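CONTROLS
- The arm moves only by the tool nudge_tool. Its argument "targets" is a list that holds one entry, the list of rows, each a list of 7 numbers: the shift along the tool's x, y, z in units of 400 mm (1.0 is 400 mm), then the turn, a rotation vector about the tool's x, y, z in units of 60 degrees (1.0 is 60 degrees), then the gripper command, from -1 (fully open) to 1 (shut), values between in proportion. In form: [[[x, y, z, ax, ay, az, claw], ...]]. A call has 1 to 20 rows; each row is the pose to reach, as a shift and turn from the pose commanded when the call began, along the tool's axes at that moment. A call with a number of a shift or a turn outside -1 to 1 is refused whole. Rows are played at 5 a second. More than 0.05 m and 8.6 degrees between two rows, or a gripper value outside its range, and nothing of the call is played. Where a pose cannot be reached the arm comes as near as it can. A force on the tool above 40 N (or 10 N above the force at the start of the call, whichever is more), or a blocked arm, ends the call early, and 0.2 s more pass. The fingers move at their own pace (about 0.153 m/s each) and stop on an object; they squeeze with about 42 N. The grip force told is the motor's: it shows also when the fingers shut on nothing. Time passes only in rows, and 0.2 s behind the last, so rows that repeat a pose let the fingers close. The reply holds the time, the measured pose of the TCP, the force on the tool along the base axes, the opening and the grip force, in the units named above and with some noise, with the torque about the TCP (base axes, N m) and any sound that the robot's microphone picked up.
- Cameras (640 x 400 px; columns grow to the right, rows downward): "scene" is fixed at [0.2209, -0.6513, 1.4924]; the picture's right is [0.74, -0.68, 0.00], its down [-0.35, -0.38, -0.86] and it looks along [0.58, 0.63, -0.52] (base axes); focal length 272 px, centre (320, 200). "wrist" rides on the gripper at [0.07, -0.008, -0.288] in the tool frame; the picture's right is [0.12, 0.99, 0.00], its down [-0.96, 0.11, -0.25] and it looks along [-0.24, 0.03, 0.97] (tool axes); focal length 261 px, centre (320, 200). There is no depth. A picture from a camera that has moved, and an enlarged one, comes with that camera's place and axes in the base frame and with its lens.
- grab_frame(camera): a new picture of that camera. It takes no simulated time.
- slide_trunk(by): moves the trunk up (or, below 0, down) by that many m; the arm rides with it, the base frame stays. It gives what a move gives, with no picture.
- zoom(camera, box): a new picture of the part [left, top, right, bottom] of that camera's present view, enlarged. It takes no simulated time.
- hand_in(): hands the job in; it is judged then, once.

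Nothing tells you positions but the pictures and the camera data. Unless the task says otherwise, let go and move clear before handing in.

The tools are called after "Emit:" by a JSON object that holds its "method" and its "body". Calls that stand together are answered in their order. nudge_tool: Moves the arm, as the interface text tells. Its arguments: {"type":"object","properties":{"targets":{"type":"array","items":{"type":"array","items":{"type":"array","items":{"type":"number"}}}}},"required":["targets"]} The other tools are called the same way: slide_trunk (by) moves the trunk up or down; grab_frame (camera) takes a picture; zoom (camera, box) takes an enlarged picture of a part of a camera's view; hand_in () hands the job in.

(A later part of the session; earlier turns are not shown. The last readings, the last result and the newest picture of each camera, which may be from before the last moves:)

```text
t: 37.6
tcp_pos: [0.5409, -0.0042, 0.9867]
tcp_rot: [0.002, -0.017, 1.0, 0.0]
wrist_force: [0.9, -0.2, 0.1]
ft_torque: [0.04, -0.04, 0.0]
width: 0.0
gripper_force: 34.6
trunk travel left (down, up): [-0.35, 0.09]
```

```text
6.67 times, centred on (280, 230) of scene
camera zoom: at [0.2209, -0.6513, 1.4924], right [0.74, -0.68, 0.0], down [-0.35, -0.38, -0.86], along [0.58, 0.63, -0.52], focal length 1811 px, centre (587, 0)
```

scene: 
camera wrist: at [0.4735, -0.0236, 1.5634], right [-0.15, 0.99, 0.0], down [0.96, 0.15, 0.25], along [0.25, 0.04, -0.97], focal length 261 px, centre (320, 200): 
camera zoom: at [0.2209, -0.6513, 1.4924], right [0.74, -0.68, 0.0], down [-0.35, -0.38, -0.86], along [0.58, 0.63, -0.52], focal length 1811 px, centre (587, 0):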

* _What you have to do_:
Please repeat the listing exactly, with nothing left out.

* _Answer to this exercise_:
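CONTROLS
- The arm moves only by the tool nudge_tool. Its argument "targets" is a list that holds one entry, the list of rows, each a list of 7 numbers: the shift along the tool's x, y, z in units of 400 mm (1.0 is 400 mm), then the turn, a rotation vector about the tool's x, y, z in units of 60 degrees (1.0 is 60 degrees), then the gripper command, from -1 (fully open) to 1 (shut), values between in proportion. In form: [[[x, y, z, ax, ay, az, claw], ...]]. A call has 1 to 20 rows; each row is the pose to reach, as a shift and turn from the pose commanded when the call began, along the tool's axes at that moment. A call with a number of a shift or a turn outside -1 to 1 is refused whole. Rows are played at 5 a second. More than 0.05 m and 8.6 degrees between two rows, or a gripper value outside its range, and nothing of the call is played. Where a pose cannot be reached the arm comes as near as it can. A force on the tool above 40 N (or 10 N above the force at the start of the call, whichever is more), or a blocked arm, ends the call early, and 0.2 s more pass. The fingers move at their own pace (about 0.153 m/s each) and stop on an object; they squeeze with about 42 N. The grip force told is the motor's: it shows also when the fingers shut on nothing. Time passes only in rows, and 0.2 s behind the last, so rows that repeat a pose let the fingers close. The reply holds the time, the measured pose of the TCP, the force on the tool along the base axes, the opening and the grip force, in the units named above and with some noise, with the torque about the TCP (base axes, N m) and any sound that the robot's microphone picked up.
- Cameras (640 x 400 px; columns grow to the right, rows downward): "scene" is fixed at [0.2209, -0.6513, 1.4924]; the picture's right is [0.74, -0.68, 0.00], its down [-0.35, -0.38, -0.86] and it looks along [0.58, 0.63, -0.52] (base axes); focal length 272 px, centre (320, 200). "wrist" rides on the gripper at [0.07, -0.008, -0.288] in the tool frame; the picture's right is [0.12, 0.99, 0.00], its down [-0.96, 0.11, -0.25] and it looks along [-0.24, 0.03, 0.97] (tool axes); focal length 261 px, centre (320, 200). There is no depth. A picture from a camera that has moved, and an enlarged one, comes with that camera's place and axes in the base frame and with its lens.
- grab_frame(camera): a new picture of that camera. It takes no simulated time.
- slide_trunk(by): moves the trunk up (or, below 0, down) by that many m; the arm rides with it, the base frame stays. It gives what a move gives, with no picture.
- zoom(camera, box): a new picture of the part [left, top, right, bottom] of that camera's present view, enlarged. It takes no simulated time.
- hand_in(): hands the job in; it is judged then, once.

Nothing tells you positions but the pictures and the camera data. Unless the task says otherwise, let go and move clear before handing in.

The tools are called after "Emit:" by a JSON object that holds its "method" and its "body". Calls that stand together are answered in their order. nudge_tool: Moves the arm, as the interface text tells. Its arguments: {"type":"object","properties":{"targets":{"type":"array","items":{"type":"array","items":{"type":"array","items":{"type":"number"}}}}},"required":["targets"]} The other tools are called the same way: slide_trunk (by) moves the trunk up or down; grab_frame (camera) takes a picture; zoom (camera, box) takes an enlarged picture of a part of a camera's view; hand_in () hands the job in.

(A later part of the session; earlier turns are not shown. The last readings, the last result and the newest picture of each camera, which may be from before the last moves:)

```text
t: 37.6
tcp_pos: [0.5409, -0.0042, 0.9867]
tcp_rot: [0.002, -0.017, 1.0, 0.0]
wrist_force: [0.9, -0.2, 0.1]
ft_torque: [0.04, -0.04, 0.0]
width: 0.0
gripper_force: 34.6
trunk travel left (down, up): [-0.35, 0.09]
```

```text
6.67 times, centred on (280, 230) of scene
camera zoom: at [0.2209, -0.6513, 1.4924], right [0.74, -0.68, 0.0], down [-0.35, -0.38, -0.86], along [0.58, 0.63, -0.52], focal length 1811 px, centre (587, 0)
```

scene: 
camera wrist: at [0.4735, -0.0236, 1.5634], right [-0.15, 0.99, 0.0], down [0.96, 0.15, 0.25], along [0.25, 0.04, -0.97], focal length 261 px, centre (320, 200): 
camera zoom: at [0.2209, -0.6513, 1.4924], right [0.74, -0.68, 0.0], down [-0.35, -0.38, -0.86], along [0.58, 0.63, -0.52], focal length 1811 px, centre (587, 0):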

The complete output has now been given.